*Problem requirements*
Please repeat, exactly and with nothing added, the lines running from the line that contains "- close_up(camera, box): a" to the line that contains "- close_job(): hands", both lines included. Put them in a Markdown table headed No. and Line, one numbered row for each line that is not blank.

*Given data*
* * * * * * *

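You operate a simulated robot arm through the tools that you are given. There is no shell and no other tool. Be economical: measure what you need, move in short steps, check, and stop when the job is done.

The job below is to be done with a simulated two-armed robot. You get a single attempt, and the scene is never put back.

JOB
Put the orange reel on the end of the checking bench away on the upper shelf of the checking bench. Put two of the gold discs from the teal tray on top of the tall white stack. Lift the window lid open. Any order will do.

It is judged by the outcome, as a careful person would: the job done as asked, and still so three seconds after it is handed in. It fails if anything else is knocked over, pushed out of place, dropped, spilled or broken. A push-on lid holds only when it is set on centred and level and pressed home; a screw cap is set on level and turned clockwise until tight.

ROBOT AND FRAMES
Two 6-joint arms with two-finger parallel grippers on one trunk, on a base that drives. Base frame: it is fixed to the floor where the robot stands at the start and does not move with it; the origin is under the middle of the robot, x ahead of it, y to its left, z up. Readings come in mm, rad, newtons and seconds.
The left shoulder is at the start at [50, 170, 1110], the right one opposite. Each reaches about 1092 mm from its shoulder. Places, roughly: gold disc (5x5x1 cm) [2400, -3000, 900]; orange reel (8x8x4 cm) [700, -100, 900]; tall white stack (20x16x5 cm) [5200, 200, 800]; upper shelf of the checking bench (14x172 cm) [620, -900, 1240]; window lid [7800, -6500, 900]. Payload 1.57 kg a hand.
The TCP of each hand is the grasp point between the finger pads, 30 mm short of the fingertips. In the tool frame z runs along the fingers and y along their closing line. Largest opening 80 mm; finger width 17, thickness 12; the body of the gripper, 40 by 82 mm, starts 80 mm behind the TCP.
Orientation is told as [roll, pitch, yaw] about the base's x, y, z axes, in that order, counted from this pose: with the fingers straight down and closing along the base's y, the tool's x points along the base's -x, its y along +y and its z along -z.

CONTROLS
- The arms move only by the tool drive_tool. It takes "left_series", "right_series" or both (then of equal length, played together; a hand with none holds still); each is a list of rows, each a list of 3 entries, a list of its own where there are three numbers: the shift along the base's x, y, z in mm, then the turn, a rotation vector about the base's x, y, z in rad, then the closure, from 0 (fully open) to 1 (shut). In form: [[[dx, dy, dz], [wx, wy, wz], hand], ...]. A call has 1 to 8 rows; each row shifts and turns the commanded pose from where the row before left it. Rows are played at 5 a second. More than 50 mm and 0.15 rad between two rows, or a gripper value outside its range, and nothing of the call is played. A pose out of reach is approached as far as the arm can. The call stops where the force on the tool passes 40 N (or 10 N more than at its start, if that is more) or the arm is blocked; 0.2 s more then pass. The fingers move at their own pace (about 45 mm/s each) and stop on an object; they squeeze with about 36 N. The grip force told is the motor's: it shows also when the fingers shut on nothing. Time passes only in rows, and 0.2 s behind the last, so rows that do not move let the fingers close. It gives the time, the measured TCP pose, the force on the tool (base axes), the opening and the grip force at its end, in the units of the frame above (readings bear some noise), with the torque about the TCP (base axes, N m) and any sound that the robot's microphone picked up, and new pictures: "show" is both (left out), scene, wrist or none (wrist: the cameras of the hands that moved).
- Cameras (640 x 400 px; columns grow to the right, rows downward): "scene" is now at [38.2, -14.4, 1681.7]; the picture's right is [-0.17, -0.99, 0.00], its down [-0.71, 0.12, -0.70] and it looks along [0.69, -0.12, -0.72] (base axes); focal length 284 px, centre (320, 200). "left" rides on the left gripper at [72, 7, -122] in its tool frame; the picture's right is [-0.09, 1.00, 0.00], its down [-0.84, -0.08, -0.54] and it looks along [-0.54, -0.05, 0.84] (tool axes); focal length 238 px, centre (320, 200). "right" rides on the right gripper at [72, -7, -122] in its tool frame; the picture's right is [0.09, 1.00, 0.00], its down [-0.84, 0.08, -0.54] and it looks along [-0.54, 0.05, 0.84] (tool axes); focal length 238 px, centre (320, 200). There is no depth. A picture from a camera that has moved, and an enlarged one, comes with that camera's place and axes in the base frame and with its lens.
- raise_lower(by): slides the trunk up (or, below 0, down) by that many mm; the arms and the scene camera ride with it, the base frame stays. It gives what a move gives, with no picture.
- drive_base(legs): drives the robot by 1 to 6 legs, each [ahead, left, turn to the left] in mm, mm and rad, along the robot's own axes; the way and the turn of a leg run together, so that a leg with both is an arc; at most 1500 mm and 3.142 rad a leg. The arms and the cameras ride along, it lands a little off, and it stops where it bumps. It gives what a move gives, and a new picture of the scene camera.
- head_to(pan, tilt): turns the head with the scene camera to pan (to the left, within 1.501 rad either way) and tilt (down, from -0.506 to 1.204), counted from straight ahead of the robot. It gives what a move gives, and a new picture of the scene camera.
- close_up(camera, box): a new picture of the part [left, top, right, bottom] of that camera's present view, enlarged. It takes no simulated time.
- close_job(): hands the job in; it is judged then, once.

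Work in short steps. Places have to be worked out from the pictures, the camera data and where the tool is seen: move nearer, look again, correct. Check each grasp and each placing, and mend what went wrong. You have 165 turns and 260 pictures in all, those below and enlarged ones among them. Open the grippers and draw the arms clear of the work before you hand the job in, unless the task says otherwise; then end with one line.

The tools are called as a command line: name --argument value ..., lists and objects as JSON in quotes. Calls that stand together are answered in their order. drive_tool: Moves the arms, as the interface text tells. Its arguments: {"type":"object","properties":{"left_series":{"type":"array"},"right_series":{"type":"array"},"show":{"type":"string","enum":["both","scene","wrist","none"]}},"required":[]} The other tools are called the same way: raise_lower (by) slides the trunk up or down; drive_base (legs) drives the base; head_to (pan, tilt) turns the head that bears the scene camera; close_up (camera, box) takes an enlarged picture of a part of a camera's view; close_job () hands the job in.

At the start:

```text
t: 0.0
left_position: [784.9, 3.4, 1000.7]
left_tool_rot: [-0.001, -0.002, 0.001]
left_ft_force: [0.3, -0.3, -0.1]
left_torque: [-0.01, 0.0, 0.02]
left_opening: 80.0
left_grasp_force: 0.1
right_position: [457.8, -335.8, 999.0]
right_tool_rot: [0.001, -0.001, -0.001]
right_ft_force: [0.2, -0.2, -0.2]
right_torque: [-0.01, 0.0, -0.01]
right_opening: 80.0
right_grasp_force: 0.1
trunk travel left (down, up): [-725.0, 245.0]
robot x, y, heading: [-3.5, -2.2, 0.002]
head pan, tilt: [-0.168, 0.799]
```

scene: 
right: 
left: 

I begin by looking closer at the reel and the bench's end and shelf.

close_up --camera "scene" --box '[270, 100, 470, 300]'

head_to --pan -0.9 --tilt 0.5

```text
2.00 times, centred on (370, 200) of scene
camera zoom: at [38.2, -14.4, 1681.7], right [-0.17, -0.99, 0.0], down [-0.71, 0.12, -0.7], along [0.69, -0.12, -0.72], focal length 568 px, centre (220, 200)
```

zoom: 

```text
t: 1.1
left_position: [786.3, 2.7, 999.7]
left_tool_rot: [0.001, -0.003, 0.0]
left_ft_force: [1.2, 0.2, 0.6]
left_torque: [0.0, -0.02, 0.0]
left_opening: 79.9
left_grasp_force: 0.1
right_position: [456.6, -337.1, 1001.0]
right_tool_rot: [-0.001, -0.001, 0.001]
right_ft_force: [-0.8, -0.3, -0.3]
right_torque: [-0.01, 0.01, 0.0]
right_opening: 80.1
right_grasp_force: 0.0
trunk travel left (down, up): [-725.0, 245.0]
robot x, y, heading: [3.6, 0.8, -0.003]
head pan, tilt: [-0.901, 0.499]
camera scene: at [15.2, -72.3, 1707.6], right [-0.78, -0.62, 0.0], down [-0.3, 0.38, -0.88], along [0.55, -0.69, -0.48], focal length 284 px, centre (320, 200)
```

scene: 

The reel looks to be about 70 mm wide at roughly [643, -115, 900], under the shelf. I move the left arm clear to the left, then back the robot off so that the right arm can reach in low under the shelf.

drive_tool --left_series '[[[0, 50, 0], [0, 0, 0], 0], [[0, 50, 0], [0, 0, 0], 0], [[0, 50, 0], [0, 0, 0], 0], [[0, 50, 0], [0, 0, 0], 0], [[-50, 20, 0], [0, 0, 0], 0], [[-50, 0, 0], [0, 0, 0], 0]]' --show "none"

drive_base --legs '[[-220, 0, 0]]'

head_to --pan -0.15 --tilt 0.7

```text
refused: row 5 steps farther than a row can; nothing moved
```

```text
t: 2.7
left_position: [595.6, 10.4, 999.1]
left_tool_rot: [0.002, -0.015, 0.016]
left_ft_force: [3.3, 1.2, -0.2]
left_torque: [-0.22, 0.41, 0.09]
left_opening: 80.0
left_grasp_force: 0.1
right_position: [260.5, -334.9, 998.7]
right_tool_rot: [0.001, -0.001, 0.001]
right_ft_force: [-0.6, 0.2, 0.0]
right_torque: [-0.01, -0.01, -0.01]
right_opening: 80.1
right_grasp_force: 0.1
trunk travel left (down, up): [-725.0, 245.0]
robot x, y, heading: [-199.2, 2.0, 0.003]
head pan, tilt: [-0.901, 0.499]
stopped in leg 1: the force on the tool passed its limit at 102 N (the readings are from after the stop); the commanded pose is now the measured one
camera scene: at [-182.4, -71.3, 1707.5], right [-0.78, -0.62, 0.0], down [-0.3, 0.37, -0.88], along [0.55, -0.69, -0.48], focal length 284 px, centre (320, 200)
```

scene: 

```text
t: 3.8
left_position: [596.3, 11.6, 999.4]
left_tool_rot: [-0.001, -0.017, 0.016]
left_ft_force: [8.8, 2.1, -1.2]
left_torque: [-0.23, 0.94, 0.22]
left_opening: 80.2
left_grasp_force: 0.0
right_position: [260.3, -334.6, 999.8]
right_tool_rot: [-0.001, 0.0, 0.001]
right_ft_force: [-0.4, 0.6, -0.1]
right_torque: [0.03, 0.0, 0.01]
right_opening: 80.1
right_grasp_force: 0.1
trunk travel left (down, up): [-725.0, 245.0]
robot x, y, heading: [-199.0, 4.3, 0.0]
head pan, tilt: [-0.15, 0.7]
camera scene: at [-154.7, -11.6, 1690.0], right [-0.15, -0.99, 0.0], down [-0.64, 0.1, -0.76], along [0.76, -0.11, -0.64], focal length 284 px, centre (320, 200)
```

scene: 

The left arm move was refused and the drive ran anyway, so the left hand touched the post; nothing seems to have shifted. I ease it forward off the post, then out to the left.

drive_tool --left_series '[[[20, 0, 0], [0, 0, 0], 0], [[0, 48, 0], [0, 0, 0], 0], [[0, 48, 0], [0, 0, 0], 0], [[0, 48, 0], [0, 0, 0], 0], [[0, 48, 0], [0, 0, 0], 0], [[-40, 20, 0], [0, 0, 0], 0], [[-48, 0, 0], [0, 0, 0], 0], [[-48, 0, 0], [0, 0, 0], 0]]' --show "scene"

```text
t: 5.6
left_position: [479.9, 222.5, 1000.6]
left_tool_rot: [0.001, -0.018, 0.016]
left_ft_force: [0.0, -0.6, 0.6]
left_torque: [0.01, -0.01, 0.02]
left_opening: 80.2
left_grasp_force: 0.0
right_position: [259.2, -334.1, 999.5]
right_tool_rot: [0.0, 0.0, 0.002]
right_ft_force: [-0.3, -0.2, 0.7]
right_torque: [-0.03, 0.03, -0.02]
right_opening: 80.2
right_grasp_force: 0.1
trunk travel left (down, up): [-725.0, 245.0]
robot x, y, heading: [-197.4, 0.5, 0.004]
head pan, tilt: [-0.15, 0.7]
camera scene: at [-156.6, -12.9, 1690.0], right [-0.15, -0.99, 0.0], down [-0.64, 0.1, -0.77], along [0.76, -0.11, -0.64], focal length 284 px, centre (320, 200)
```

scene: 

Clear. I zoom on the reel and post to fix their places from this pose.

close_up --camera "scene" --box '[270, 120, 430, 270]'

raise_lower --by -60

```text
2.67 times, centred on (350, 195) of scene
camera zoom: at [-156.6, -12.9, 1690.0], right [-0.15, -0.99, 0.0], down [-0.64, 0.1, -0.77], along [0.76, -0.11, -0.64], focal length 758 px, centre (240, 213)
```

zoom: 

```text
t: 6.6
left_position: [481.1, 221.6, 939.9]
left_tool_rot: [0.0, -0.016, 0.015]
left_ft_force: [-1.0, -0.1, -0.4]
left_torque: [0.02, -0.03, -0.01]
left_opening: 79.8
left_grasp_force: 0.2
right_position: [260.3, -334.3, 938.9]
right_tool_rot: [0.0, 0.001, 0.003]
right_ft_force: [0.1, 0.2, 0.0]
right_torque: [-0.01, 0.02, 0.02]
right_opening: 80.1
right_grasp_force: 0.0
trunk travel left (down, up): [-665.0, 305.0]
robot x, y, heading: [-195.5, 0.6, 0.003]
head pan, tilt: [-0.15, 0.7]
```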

* * * * * * *

*Exercise response*
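| No. | Line |
|---|---|
| 1 | - close_up(camera, box): a new picture of the part [left, top, right, bottom] of that camera's present view, enlarged. It takes no simulated time. |
| 2 | - close_job(): hands the job in; it is judged then, once. |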